Taken from “The Benedictine Handbook.” Chapter 20
“The Ideal of True Reverence in Prayer”
“If in ordinary life we have a favour to ask of someone who has power and authority, we naturally approach that person with due deference and respect. When we come, then, with our requests in prayer before the Lord, who is God of all creation, is it not all the more important that we should approach Him in spirit of real humility and a devotion that is open to Him alone and free from distracting thoughts? We really must be quite clear that our prayer will be heard, not because of the eloquence and length of all we say, but because of the heartfelt repentance and openness of our hearts to the Lord whom we approach. Our prayer should, therefore, be free from all other preoccupations and it should normally be short, although we may well on occasions be inspired to stay longer in prayer through the gift of God’s grace working within us.”
My Note: Most of the time when we think of “reverence in prayer” it is in the bow, the kneel, and placing our hands together. These things do give “reverence.” When I read this, I begin to understand “true reverence in prayer” was going to God void of all distractions.

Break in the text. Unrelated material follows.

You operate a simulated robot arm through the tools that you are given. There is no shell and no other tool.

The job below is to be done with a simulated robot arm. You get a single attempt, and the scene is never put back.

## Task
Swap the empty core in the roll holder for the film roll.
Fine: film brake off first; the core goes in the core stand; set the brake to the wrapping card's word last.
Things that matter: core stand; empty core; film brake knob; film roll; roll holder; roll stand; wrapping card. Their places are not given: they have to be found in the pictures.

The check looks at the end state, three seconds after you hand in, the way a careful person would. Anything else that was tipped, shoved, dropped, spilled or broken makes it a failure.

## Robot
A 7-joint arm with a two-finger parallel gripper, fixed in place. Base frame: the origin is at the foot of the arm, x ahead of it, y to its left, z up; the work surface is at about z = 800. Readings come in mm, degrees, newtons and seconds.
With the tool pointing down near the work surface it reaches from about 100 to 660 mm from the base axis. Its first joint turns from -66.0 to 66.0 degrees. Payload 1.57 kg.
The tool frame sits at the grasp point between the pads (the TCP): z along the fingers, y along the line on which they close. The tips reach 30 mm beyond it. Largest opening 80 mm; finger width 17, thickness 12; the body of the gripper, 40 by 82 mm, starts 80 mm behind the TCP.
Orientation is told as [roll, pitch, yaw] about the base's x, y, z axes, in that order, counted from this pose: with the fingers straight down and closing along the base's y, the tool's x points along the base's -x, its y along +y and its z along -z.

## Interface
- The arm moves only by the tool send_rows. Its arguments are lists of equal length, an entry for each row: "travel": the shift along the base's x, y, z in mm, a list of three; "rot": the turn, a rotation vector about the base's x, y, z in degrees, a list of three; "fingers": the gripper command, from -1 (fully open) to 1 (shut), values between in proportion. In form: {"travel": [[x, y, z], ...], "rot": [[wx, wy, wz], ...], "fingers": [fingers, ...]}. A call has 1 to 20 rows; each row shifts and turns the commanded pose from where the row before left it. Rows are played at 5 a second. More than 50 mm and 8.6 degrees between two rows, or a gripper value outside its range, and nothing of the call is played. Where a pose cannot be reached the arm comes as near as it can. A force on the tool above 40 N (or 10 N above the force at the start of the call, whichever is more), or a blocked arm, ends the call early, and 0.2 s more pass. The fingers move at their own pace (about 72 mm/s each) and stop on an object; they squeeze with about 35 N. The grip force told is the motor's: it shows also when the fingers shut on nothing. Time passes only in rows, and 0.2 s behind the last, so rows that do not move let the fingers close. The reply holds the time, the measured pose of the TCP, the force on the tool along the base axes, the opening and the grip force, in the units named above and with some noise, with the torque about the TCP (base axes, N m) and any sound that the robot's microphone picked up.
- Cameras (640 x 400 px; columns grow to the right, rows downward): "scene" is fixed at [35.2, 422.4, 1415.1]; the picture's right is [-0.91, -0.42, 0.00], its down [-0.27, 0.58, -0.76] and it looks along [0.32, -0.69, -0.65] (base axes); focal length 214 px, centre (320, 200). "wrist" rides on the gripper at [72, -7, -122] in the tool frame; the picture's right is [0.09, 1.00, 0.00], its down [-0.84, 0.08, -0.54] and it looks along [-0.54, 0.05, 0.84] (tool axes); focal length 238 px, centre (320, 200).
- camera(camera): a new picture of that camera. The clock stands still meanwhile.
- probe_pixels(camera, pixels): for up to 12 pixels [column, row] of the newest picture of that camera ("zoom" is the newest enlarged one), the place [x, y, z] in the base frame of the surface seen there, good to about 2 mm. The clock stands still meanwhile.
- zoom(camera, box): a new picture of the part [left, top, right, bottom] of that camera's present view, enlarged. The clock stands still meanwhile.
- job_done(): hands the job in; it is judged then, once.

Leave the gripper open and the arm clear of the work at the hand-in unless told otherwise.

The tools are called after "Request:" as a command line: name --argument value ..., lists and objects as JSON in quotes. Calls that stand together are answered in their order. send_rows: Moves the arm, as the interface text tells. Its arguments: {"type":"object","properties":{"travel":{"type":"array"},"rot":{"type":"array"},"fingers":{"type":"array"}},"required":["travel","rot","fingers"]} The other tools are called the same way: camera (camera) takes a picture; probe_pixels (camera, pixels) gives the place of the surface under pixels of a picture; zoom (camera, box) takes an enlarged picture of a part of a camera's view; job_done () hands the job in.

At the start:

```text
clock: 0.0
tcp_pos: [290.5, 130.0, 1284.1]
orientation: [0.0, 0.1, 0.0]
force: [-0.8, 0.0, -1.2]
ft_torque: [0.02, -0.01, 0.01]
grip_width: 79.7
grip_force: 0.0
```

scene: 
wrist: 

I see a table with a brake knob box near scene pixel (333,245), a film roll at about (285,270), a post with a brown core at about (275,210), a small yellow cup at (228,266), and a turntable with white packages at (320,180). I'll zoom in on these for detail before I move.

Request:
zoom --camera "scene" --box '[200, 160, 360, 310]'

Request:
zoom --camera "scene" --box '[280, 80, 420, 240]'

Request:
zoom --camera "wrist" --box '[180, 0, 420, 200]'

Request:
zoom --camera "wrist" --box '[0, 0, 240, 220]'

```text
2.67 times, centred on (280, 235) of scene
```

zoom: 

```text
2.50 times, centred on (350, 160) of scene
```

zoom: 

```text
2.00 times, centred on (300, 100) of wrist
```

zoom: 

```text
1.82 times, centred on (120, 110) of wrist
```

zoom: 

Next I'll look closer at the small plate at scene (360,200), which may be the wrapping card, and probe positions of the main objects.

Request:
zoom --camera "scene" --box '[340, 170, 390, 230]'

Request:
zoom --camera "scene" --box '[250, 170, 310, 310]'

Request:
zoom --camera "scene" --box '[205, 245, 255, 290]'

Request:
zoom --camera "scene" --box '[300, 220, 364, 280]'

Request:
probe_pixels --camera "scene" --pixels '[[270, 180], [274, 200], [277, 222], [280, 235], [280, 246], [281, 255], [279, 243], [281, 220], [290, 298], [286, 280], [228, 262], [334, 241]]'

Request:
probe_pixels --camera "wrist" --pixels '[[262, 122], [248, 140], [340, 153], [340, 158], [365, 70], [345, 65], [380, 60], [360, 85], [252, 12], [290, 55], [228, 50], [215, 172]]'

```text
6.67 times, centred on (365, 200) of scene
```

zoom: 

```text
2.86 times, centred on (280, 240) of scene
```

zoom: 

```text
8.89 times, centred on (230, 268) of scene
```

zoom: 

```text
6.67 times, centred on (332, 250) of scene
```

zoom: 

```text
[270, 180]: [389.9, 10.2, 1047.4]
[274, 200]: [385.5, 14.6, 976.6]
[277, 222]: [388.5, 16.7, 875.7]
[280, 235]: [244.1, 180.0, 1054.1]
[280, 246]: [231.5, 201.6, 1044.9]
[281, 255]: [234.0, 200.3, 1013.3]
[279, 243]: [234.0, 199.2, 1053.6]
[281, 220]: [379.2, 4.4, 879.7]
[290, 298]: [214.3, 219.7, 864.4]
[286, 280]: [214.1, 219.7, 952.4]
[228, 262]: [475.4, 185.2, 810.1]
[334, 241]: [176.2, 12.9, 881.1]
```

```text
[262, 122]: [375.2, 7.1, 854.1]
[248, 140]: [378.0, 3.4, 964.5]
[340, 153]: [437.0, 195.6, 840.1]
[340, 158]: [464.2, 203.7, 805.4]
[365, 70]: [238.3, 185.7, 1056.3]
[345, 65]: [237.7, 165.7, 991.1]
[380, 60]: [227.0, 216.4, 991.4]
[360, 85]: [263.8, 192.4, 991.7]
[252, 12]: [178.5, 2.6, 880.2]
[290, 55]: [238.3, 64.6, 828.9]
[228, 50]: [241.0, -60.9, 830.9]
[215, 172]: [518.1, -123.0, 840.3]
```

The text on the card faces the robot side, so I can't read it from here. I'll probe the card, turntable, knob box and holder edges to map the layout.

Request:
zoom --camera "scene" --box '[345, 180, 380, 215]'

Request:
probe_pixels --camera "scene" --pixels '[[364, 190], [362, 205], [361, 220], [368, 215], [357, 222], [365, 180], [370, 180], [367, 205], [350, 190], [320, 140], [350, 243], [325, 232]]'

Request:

A time set aside for He and I alone. A time calling for my humility and sorrow for my sins. A time which my heart would only be “open” to God.
It was not about how many words I was saying. It was not about the dishwasher which needed to be unloaded, the bills which needed to be paid, or the trip to the doctor that day. It was not about “rush” and “get through.”
Prayer is our very communication with God. It is through our “prayers” in which He answers and communicates with us. When we go to Him, should not He get the same “respect” that we would naturally give a “human being,” if not more? “After all He is God!”